** start DATA PROVIDED **
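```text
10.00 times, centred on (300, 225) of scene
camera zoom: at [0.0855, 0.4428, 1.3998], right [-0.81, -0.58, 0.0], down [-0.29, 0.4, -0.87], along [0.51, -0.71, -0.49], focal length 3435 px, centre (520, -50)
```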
** end DATA PROVIDED **
SET EXERCISE A.
Show the exact text of the source starting from "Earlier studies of" and stopping at the end of "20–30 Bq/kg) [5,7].".
SET EXERCISE B.
Resume the source where it left off.
** start SOURCE **
Earlier studies of natural radioactivity in the Polkowice-Sieroszowice mine were carried out in the salt bed in the P1 chamber at a depth of 930 m [5,6]. The studies showed a very low level of natural radioactivity. The average dose rate was 1.8 nGy/h [5], and gamma-ray flux of 0.124 ± 0.002 cm⁻² s⁻¹ [6]. Moreover, the determined values of Th and U concentrations in the collected salt samples were much lower (below 1 Bq/kg) than for a typical rock (about 20–30 Bq/kg) [5,7].

Due to inter alia, very stable tectonic conditions, and a very low level of natural background radiation, the mine was one of the primary candidates for the location of the underground SUNLAB laboratory—two laboratories SUNLAB1 (a small laboratory) located in a salt layer, and SUNLAB2 (a large laboratory) located in anhydrite [8,9]—to host the European project LAGUNA FP7 [10] with a 100 kton GLACIER liquid argon detector for physics research.

As a result of the mine’s development plans, the P1 salt chamber was no longer considered. Therefore, the natural radioactivity was measured in a different location near the SW-1 shaft. The research included in situ gamma-ray spectrometry measurements, measurements of thermal neutron flux and radon concentration in the air, as well as laboratory analysis of radium (^226,228Ra), uranium (^234,238U), and potassium (⁴⁰K) radioisotope concentration in the collected rock samples using alpha and gamma spectrometry.

Site Geology

Continuous radiation measurement was conducted in the Polkowice-Sieroszowice underground copper mine, which is located to the northwest of the Polkowice city in the Lower Silesia Voivodeship. The measuring site was located in direct vicinity to the SW-1 shaft at a depth of 1014.4 m (2941.8 m w.e.) below the ground surface which corresponds to 786 m below sea level. The copper deposit in the research area is classified as stratoidal and single-level. The mining activities near the SW-1 shaft have proceeded within Light grey anhydrite strata. The roof of the analysed area consists of a high strength anhydrite layer with a thickness of 114.4 m. Over it, the rock salt strata and anhydrite with clays with a total thickness of about 200 m are located. The anhydrite and clay strata are covered by 270 m of sandstone layers. Above it, there are tertiary formations in the form of clays and quartz sands as well as quaternary sands and clay with a total thickness of about 430 m. In turn, on the floor of the measuring site, a thin layer of light grey anhydrite is located. Below it, there are weak layers of white and red quartz sandstone. The geologic profile of the analyzed region is presented in Figure 1.

The cross-section of the gallery is about 16.4 m². At the same time, its shape may be characterized as rectangular. Concerning the environmental conditions, the temperature and humidity in the surrounding measuring site were moderate. The dry-bulb temperature during the measurements was on average 25.6 °C, while the wet-bulb temperature was equal to 18.8 °C. The overall humidity was 52%.
** end SOURCE **
EXERCISE RESPONSE A.
Earlier studies of natural radioactivity in the Polkowice-Sieroszowice mine were carried out in the salt bed in the P1 chamber at a depth of 930 m [5,6]. The studies showed a very low level of natural radioactivity. The average dose rate was 1.8 nGy/h [5], and gamma-ray flux of 0.124 ± 0.002 cm⁻² s⁻¹ [6]. Moreover, the determined values of Th and U concentrations in the collected salt samples were much lower (below 1 Bq/kg) than for a typical rock (about 20–30 Bq/kg) [5,7].

EXERCISE RESPONSE B.
2. Materials and Methods

In situ gamma measurements were performed in excavation No. 3 in the vicinity of the SW-1 shaft (at a depth of 1014.4 m). Detectors were installed side by side at 85 m excavation No 3, 3.62 m high and 4.52 m wide, covered with anhydrite (Figure 1). In situ measurements were performed using a high-purity germanium (HPGe) semiconductor spectrometer, an RAD7 electronic radon detector (Durridge Company, Inc.), and neutron helium proportional counters (Figure 2). Additionally, seven rock samples were collected from the investigated location for more detailed natural radioactivity measurements. These measurements were performed in the August Chełkowski Institute of Physics, University of Silesia in Katowice, using alpha and gamma spectrometry techniques. Rock samples for laboratory analysis were collected directly from the walls of various parts of the mining gallery, where in situ measurements were carried out.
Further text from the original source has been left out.